“This Is Your Sword” pretty quickly goes back on the biggest development of last week’s episode. It turns out that Oliver hasn’t actually been indoctrinated by the League of Assassins and has merely been playing Ra’s with the intention of dismantling the League from within. It’s a revelation that winds up sucking a lot of wind out of the show’s sails as it renders the cliffhanger and multiple other scenes toothless. When Oliver was on the side of the enemies the plot had an unexpected charge and a sense of the unfamiliar, when Oliver’s just a double agent things return to the status quo as a splintered Team Arrow is all working towards the same objective.
Just look at the end of the episode, while the hour tries to instill some doubts about Oliver’s actions thanks to Diggle’s anger about Oliver taking his wife hostage last week it’s pretty hard to believe that there’s any real threat to the group when Ra’s drops the vial of the Alpha and Omega virus and seals them away to die. Partially that’s because it’s pretty much impossible for a show to kill off the majority of its cast in one fell swoop, but it’s also because Oliver is clearly not being influenced by Ra’s.

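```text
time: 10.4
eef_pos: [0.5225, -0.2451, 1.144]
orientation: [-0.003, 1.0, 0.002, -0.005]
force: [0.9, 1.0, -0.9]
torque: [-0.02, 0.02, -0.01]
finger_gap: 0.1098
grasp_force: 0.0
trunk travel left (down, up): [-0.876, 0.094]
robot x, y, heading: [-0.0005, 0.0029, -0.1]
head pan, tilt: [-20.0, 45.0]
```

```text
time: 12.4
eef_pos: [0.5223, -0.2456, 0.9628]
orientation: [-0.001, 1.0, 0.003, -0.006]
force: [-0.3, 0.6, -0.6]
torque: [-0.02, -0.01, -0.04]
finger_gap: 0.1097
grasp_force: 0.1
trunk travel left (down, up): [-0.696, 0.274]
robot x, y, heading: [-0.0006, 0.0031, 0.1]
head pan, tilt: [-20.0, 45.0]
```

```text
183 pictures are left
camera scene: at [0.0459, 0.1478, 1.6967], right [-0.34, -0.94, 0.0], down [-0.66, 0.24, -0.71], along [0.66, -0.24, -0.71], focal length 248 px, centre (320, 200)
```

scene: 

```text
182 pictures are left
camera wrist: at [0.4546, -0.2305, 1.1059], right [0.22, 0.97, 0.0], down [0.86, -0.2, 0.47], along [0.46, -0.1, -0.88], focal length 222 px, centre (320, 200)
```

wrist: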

We’ve seen him conspiring with Malcolm and attempting to right his relationship with Diggle which means he’s probably not going to let his friends die.
Whatever the plot machinations are (perhaps Oliver swapped out the virus or inoculated his friends to the virus at some juncture), the scene falls flat because Oliver’s motivations and true allegiances are no longer unknown. That charge has disappeared and after last week’s exciting episode that structured itself around the completely evil seeming Oliver it’s a bit of a letdown. There are positives to the reveal, Oliver not being brainwashed means we’re unlikely to be subjected to a hackneyed speech from Felicity that breaks through the brainwashing to Oliver’s true self just before he destroys Starling, but the negatives outweigh the benefits here, leading to an hour of television that lacks a propulsive core.
There’s still fun to be had, in particular the episode’s centerpiece that features a big old fight between the League and the rest of Team Arrow, which now includes Tatsu in full Katana garb. It’s a sequence that lets each character have their due as they attempt to stop Ra’s plans to deploy the virus in Starling and showcases Arrow’s strong fight choreography. It also manages to climax in the most compelling scene of the episode as Tatsu kills Maseo and mourns his death as he slowly slips away in a moment that recalls her sorrowful lullaby to Akio we’ve seen in the flashbacks earlier in the episode. The flashbacks have been problematic more than a few times this season but this moment lands nicely, showcasing just how much Tatsu and Maseo were broken by the death of Akio.
While that portion of the flashbacks accentuates the main plot of the episode the finish mostly fails to do anything of note. Once Akio grows increasingly sick, Maseo and Oliver strike out to get a cure from General Shrieve. The problem with this portion of the plot is that Maseo has said in previous episodes that Akio died so it’s a futile mission from the very start. The only reason the characters embark upon it is to allow Shrieve the chance to reenter the story and to further enforce the deadly nature of the virus. Seeing that there’s no cure ups the stakes in the present but it didn’t do anything to propel the story in the past. That speaks a lot of the problems this episode has and the season has had as a whole.
All season there’s been a disconnect between all the disparate elements of the series, and, while things have started to cohere as the season has come to its close, those issues have still persisted. Simply put, the mechanics of the story have been at once too overt and not clear enough. It’s been all too obvious how the show has been manipulating things towards a certain endgame while also having too many extraneous pieces on the board that have had stories running in parallel with the main action. This third season has been overly busy and surprisingly inert all at once which has led to a year that’s been only fitfully involving.
“This Is Your Sword” is a prime example of that problem, vacillating between exciting, engaging set pieces and storytelling decisions that rob the hour of its narrative momentum. With only one episode left it’s possible that Arrow will be able to draw everything together into a satisfying finale, but it’s too late to salvage many of the missteps that have been made along the way.